[start Excerpt to read]
1型糖尿病も2型糖尿病も、最小血管合併症〈網膜症・神経障害・腎症〉と、大血管合併症〈心筋梗塞・狭心症・脳梗塞など〉の阻止が大切な課題となります。そのために、血糖・血圧・脂質・体重のコントロール、禁煙も含めた、体全体の総合的な管理が必要です。
※日本糖尿病学会編・著 糖尿病治療ガイド2022-2023「7.糖尿病合併症とその対策」より

〇2型糖尿病の薬物療法のアルゴリズム
2022年、日本糖尿病学会は、国内初の「2型糖尿病の薬物療法のアルゴリズム」を発表しました。日本人の糖尿病の病態に応じて治療薬を選択することを最重要視し、エビデンス(根拠)と日本での処方実態を勘案しています。
具体的には、「Step1」として病態(非肥満と肥満)に応じた薬剤選択、「Step2」として安全性への配慮(特に禁忌)、「Step3」としてAdditional benefitsを考慮すべき患者背景(服薬継続率、コスト)をあげて、薬剤を選択するアルゴリズムになっています。
作成の背景は3つあり、1つ目は欧米人と日本人の糖尿病の病態の違い、2つ目は欧米と日本の2型糖尿病の治療戦略の違い、3つ目は新しい解析により日本の2型糖尿病の初回処方の実態が実際に欧米とは大きく異なる事が明らかになったこと、があげられます。
これまで、欧米の糖尿病学会が2型糖尿病の薬物療法アルゴリズムに関するコンセンサスステートメント(公式の声明)を発表していました。今回、日本でもアルゴリズムを示したことはとても重要な意義があり、日本での糖尿病診療の向上に貢献・より良い診療に繋げていけるものと期待されます。

詳細参照 日本糖尿病学会  2型糖尿病の薬物療法のアルゴリズム」を発表しました|一般社団法人日本糖尿病学会 (jds.or.jp)

〇年齢別に異なる治療方針
壮年期~中年期には、エネルギー(カロリー)やコレステロールを控えて太りすぎを防止する、いわゆる「メタボ対策」に高い関心が集まります。しかし、高齢期、特に75歳以上からは「サルコペニア・フレイル対策」を意識した生活習慣へ切り替える必要があります。
[end Excerpt to read]
Tasks to perform:
1. Only the lines from the line with "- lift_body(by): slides" through the line with "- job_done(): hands" should be copied, exactly as they appear, with both ends kept. The answer is a JSON array that holds each line as a string and skips blank lines.
2. Take up the excerpt to read again after its last words.
[start Dataset extract]
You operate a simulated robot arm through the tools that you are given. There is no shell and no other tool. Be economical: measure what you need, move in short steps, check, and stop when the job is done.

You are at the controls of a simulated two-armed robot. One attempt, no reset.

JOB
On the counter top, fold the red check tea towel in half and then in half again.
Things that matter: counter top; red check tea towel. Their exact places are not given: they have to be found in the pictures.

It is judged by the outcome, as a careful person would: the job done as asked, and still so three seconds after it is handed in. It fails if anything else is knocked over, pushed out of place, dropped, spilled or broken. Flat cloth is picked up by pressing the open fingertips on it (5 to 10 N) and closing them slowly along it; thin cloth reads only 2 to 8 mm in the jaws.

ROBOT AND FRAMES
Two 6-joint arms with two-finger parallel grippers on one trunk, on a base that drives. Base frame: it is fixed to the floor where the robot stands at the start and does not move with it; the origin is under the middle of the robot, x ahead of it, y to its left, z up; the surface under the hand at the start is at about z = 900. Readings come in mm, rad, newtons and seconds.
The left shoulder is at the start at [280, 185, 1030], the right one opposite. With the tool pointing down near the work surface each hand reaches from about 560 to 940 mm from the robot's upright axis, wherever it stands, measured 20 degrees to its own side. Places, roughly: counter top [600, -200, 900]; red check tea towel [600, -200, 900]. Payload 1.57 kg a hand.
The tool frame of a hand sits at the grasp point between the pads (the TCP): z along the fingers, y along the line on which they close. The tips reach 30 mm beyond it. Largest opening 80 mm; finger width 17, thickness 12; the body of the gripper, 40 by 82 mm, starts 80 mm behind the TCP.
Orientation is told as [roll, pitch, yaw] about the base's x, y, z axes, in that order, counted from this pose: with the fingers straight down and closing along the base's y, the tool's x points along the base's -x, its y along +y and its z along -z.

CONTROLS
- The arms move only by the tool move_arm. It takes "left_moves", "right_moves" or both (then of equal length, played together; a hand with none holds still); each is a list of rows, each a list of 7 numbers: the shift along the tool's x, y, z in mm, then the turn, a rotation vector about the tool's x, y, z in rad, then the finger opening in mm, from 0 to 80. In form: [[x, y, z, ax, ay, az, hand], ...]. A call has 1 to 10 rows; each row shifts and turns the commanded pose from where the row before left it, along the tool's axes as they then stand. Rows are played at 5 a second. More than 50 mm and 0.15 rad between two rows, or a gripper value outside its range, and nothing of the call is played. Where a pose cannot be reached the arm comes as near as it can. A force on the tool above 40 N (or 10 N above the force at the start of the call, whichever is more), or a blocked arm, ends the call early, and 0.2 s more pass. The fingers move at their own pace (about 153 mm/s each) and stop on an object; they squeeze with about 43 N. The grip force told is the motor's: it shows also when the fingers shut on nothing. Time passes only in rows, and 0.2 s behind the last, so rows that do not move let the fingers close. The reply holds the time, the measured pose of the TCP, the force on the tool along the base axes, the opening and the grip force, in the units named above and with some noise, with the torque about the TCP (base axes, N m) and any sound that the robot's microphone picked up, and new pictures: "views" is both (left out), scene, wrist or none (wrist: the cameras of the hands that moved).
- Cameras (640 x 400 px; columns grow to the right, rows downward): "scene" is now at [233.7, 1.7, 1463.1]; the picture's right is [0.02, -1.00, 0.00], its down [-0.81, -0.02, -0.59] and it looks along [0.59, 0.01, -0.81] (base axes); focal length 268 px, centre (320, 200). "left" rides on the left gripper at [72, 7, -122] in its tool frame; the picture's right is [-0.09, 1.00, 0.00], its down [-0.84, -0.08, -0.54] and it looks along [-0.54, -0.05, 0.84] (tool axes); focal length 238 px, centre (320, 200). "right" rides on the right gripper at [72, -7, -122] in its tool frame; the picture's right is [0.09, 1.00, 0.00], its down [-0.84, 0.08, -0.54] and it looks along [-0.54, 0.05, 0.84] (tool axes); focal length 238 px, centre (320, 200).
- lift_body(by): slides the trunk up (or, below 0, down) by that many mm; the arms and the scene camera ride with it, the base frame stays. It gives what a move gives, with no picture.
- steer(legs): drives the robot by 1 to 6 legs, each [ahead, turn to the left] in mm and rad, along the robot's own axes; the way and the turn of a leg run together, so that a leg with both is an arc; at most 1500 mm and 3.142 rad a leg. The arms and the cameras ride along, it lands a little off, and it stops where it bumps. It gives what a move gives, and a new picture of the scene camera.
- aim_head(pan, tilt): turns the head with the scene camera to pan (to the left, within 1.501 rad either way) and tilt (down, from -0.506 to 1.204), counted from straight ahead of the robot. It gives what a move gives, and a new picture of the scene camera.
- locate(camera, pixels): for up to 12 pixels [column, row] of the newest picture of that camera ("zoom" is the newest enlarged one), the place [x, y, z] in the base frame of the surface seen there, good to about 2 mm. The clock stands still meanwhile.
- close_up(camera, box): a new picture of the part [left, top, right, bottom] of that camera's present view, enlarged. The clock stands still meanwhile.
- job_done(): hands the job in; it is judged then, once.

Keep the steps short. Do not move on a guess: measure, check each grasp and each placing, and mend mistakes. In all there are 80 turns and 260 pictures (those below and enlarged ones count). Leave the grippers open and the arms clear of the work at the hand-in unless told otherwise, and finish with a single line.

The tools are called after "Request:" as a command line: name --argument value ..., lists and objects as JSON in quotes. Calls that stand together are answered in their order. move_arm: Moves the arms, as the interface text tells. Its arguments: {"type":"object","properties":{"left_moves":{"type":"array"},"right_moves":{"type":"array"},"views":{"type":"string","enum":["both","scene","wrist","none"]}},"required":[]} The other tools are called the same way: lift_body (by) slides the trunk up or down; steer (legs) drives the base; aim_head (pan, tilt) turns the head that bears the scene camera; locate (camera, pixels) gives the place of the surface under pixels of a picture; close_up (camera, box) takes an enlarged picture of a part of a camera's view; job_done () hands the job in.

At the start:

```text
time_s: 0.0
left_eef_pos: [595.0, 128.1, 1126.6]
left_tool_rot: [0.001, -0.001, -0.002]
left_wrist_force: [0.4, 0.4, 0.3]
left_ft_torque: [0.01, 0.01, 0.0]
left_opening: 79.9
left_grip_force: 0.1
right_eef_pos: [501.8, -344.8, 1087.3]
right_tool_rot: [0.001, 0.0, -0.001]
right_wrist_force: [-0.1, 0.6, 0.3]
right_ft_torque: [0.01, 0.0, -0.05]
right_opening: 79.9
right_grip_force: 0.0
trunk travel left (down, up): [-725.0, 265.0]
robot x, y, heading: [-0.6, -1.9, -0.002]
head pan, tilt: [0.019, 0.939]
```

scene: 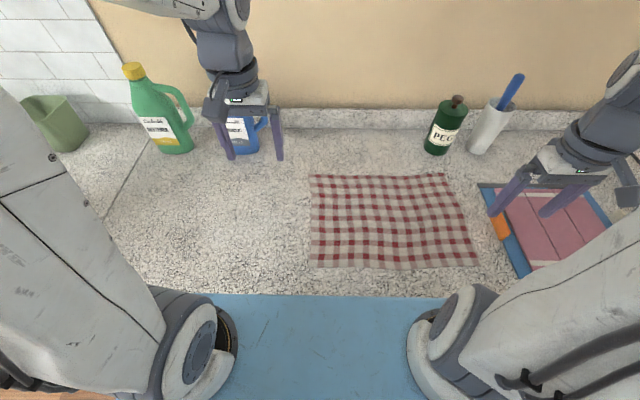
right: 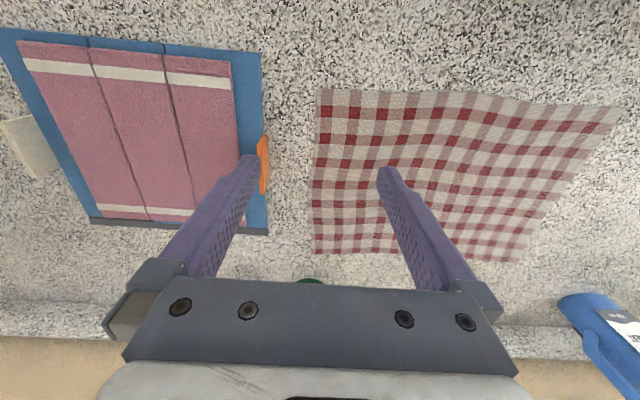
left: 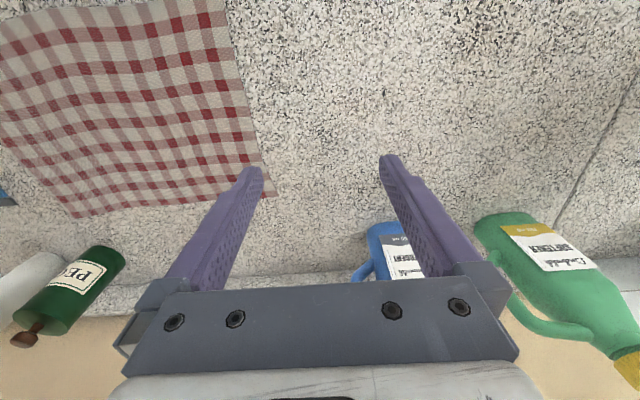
[end Dataset extract]
Responses for each task:
1.
[
  "- lift_body(by): slides the trunk up (or, below 0, down) by that many mm; the arms and the scene camera ride with it, the base frame stays. It gives what a move gives, with no picture.",
  "- steer(legs): drives the robot by 1 to 6 legs, each [ahead, turn to the left] in mm and rad, along the robot's own axes; the way and the turn of a leg run together, so that a leg with both is an arc; at most 1500 mm and 3.142 rad a leg. The arms and the cameras ride along, it lands a little off, and it stops where it bumps. It gives what a move gives, and a new picture of the scene camera.",
  "- aim_head(pan, tilt): turns the head with the scene camera to pan (to the left, within 1.501 rad either way) and tilt (down, from -0.506 to 1.204), counted from straight ahead of the robot. It gives what a move gives, and a new picture of the scene camera.",
  "- locate(camera, pixels): for up to 12 pixels [column, row] of the newest picture of that camera (\"zoom\" is the newest enlarged one), the place [x, y, z] in the base frame of the surface seen there, good to about 2 mm. The clock stands still meanwhile.",
  "- close_up(camera, box): a new picture of the part [left, top, right, bottom] of that camera's present view, enlarged. The clock stands still meanwhile.",
  "- job_done(): hands the job in; it is judged then, once."
]

2.
高齢者糖尿病では、疾患と老年症候群の両方に焦点を当てます。歳を重ねると、筋力や活動が低下してきて、認知機能障害・転倒・低栄養・虚弱・うつ病・がんなど介護を要する様々な症状が出てきます。高齢期は合併症の進展防止だけでなく、低血糖の予防を含めた血糖コントロール・体重減少の防止・筋力の維持、そしてサルコペニア・フレイルを防ぐことが大切です。

〇糖尿病とサルコペニア・フレイル
サルコペニアとは、加齢とともに生じる骨格筋の質や量の低下のことです。フレイルとは、筋力や活動が低下してきている状態のことです。サルコペニア・フレイルが進行すると要介護につながる危険性が高くなります。これらは近年注目が集まっており、2019年にサルコペニアの診断基準が改定されました。
当院では、握力測定や5回椅子立ち上がりテスト、簡易フレイルインデックスを用いて、サルコペニア・フレイルの早期発見・早期対応に努めています。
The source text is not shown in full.